» **Passage given**

+++

Job postings also mention 'language model' or 'generative processing transformer'
The number of job postings including a mention of ChatGPT or other artificial intelligence-related terms is growing.
LinkedIn postings mentioning “GPT” — or “generative processing transformer” — rose by 51% from 2021 to 2022, reported NBC News, citing data from the job board.
Also, Indeed saw a more than 140% jump in mentions of “language model” across its job postings from February 2020 to last month, according to the report.
Among companies already onboard with ChatGPT, 48 per cent say they’ve replaced workers since the new tool became available in November 2022, according to a recent report.
At ZipRecruiter, AI-related tasks are becoming embedded in a small but growing number of jobs that aren’t directly tied to tech functions, said Julia Pollak, the company’s Chief Economist, said in the NBC News report.
While about half of the platform’s listings that mention ChatGPT are for AI-related engineering positions, the other half lean toward marketing or content generation. Postings for marketing and content generation jobs with a mention of the AI typically seeks candidates with the “willingness to learn and adapt to new technologies, e.g. ChatGPT.” Some of the postings also say, “You are excited to figure out how we can use ChatGPT and other AI tools to do work better and faster.”
“It is also being used in job candidate skills assessments,” Pollak said. Recently, prompts on ZipRecruiter are asking applicants to “describe how you think tools like ChatGPT might affect your role over time” or to “include with your application a ChatGPT-generated story a 7-year-old might enjoy, and the prompt you used to generate it.”
Profile copies, job descriptions
LinkedIn, meanwhile, is expanding its suite of artificial intelligence features by adding tools that will generate content for user profiles and job descriptions, according to a report from The Verge.

+++

» **Problems to work on**
A: Repeat the span of the passage given whose first words are "Among companies already" and whose last words are "NBC News report.".
B: Produce the text that comes next in the passage given.

+++

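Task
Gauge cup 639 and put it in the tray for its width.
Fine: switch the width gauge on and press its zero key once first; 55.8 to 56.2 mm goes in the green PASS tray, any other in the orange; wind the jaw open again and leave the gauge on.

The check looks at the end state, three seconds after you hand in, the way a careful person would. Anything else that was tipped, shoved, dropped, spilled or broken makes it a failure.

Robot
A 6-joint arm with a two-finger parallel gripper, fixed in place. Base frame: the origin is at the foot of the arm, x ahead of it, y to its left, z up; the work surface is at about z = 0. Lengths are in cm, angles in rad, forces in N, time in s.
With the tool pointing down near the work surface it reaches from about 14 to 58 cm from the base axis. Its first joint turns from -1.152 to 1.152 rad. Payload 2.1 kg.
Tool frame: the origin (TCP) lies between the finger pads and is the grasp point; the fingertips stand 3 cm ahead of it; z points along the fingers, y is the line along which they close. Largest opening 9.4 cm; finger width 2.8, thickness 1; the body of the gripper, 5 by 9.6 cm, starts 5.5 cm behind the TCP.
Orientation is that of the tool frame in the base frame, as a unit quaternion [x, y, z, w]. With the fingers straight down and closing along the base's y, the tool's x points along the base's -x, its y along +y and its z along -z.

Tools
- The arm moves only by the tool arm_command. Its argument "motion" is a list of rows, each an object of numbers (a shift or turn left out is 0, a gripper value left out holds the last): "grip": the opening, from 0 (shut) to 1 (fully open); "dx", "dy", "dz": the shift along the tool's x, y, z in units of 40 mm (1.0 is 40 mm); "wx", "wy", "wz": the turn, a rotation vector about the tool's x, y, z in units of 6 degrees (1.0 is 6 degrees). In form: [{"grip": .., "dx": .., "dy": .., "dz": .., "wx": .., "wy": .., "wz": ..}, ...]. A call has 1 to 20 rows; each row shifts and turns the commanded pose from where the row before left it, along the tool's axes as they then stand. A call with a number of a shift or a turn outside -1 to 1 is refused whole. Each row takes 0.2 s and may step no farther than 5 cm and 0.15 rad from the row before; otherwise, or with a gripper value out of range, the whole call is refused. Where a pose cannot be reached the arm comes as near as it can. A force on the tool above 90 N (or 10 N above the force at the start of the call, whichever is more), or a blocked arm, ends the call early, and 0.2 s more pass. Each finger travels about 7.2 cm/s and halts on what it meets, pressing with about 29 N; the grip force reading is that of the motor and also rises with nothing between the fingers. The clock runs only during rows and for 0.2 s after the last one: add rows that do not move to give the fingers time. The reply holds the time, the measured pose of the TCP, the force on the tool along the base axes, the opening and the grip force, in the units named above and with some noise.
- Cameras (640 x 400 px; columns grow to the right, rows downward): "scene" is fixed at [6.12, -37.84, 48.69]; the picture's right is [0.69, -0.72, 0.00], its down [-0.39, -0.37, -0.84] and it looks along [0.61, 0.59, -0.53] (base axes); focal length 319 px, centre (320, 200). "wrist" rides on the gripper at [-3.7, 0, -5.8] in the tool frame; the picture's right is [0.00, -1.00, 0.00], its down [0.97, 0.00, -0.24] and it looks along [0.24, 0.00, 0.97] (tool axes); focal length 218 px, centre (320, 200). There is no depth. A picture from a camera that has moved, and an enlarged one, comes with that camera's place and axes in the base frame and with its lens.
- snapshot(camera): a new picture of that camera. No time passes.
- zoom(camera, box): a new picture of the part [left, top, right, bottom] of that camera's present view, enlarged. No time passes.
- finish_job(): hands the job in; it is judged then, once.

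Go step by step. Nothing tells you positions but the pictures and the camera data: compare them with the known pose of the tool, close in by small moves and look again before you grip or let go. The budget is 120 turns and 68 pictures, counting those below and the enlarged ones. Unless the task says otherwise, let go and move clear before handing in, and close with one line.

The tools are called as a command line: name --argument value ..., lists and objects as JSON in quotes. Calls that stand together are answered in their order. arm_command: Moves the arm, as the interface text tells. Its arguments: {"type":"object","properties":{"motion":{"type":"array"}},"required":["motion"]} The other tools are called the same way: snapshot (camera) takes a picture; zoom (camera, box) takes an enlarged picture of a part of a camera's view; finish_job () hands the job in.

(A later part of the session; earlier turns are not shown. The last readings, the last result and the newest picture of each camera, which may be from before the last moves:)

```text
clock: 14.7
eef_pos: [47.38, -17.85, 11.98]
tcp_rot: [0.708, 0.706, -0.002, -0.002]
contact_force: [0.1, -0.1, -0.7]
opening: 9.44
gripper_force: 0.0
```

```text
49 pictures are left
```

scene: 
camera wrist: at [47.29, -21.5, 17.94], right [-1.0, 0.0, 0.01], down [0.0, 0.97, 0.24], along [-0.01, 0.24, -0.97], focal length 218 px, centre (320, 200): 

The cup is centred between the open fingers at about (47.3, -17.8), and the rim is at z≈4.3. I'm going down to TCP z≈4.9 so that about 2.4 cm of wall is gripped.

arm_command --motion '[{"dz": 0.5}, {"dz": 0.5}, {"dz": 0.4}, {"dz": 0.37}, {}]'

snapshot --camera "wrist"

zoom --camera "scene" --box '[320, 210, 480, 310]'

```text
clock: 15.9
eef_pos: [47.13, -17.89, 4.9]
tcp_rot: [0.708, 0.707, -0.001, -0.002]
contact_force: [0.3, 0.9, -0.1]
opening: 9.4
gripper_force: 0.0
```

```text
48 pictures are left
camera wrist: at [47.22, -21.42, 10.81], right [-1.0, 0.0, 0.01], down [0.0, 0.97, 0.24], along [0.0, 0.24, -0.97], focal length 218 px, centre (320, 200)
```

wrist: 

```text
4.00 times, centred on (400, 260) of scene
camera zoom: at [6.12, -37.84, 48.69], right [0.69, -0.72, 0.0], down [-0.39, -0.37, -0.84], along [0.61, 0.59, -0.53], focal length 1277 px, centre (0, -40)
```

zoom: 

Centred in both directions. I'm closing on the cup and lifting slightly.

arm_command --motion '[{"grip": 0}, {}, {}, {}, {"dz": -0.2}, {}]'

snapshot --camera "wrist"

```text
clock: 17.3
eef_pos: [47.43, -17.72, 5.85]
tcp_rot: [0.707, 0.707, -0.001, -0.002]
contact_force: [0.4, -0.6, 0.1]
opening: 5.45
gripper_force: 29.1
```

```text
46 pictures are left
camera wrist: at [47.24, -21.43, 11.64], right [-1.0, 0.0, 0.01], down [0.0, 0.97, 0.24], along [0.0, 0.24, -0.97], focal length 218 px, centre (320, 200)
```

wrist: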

+++

» **Answers for the exercise**
A:
Among companies already onboard with ChatGPT, 48 per cent say they’ve replaced workers since the new tool became available in November 2022, according to a recent report.
At ZipRecruiter, AI-related tasks are becoming embedded in a small but growing number of jobs that aren’t directly tied to tech functions, said Julia Pollak, the company’s Chief Economist, said in the NBC News report.

B:
One of the new tools will scan user profiles for skills and experiences and spit out suggested copy or summaries to add to other profile sections. However, the company claimed it still recommends users review and edit what the tool has generated “to ensure it is accurate and aligns with your tone and experience,” according to the report.
Nearly half (46%) of job seekers are already using ChatGPT to write their resumes and/or cover letters, according to a recent survey by ResumeBuilder.
Another new AI tool at LinkedIn promises to make writing job descriptions “faster and easier” and to “streamline” the hiring process.
With these developments, workers wanting to ensure they remain effective and competitive in their role in the future have to keep up-to-date with the latest developments in the world of AI, said Bernard Marr, a futurist, influencer and thought leader in the fields of business and technology, via LinkedIn.
“That the world will be changed forever by AI is inevitable – and understanding when and how those changes will occur, and how they will affect you, is key to ensuring its effect on your life will be a positive one.
ChatGPT can improve HR functions, but not without risks, according to a previous report. And 48% of HR leaders are in the process of finalising their guidance on ChatGPT, according to a recent Gartner report.